June 4, 2013
Monitoring business metrics can help channel partners improve their operations, but many companies find the multi-faceted task a difficult pursuit.
Resellers, systems integrators and managed services providers (MSPs) interested in keeping the business score must identify the appropriate key performance indicators (KPIs), which will vary by department and job category. They also need automated tools for collecting performance data and displaying KPIs for management review. Finally, the solution provider or VAR business needs to interpret the data, cull out the actionable insights and make appropriate adjustments.
Lawrence Cobrin, director at MSP CFO, an Englewood, N.J., financial services management firm that specializes in MSPs and VARs, said that an interest in metrics comes naturally to service providers.
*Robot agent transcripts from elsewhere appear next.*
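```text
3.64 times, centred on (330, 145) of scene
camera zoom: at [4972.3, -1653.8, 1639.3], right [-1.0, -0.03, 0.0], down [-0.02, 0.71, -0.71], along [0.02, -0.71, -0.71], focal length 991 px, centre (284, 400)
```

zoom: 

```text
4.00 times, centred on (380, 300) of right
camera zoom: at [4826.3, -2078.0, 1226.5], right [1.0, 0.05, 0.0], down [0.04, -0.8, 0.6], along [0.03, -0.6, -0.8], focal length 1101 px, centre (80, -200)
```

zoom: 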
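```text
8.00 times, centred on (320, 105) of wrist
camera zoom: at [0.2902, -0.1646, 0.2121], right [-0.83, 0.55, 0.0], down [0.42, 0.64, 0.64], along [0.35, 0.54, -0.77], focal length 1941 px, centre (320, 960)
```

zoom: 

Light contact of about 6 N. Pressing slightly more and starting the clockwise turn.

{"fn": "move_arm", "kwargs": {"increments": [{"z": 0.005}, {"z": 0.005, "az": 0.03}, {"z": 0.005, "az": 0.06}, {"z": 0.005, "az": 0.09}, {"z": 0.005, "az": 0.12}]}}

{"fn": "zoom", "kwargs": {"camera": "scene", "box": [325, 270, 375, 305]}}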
"They have a dashboard they use to manage client systems and want a dashboard to manage their own businesses," he said. "That is the easy part. The hard part is to effect change based on KPIs."
The channel, for the most part, has stumbled when it comes to business metrics, industry executives say.
"Organizations that have concentrated on this are ... getting better and improving," said Dave Sobel, director of partner community at Level Platforms Inc., an Ottawa, Ontario-based company that makes remote monitoring and management (RMM) software for MSPs. "But as a whole, the industry isn't getting better."
Sobel cited time -- or the lack thereof -- as the primary obstacle to getting a grip on KPIs.
"Most solutions providers are small to mid-sized organizations and they are pulled in so many different ways," noted Sobel, who was previously CEO of Evolve Technologies, an IT management company. "They are ... struggling to figure that all out."
Channel companies that have stepped up to the VAR business metrics challenge find the process valuable.
J. Michael Drake, chairman and CEO of masterIT, an IT services provider based in Memphis, Tenn., said tracking KPIs provides "real-time information to make decisions from, rather than looking in the rear view mirror at the end of the month or quarter."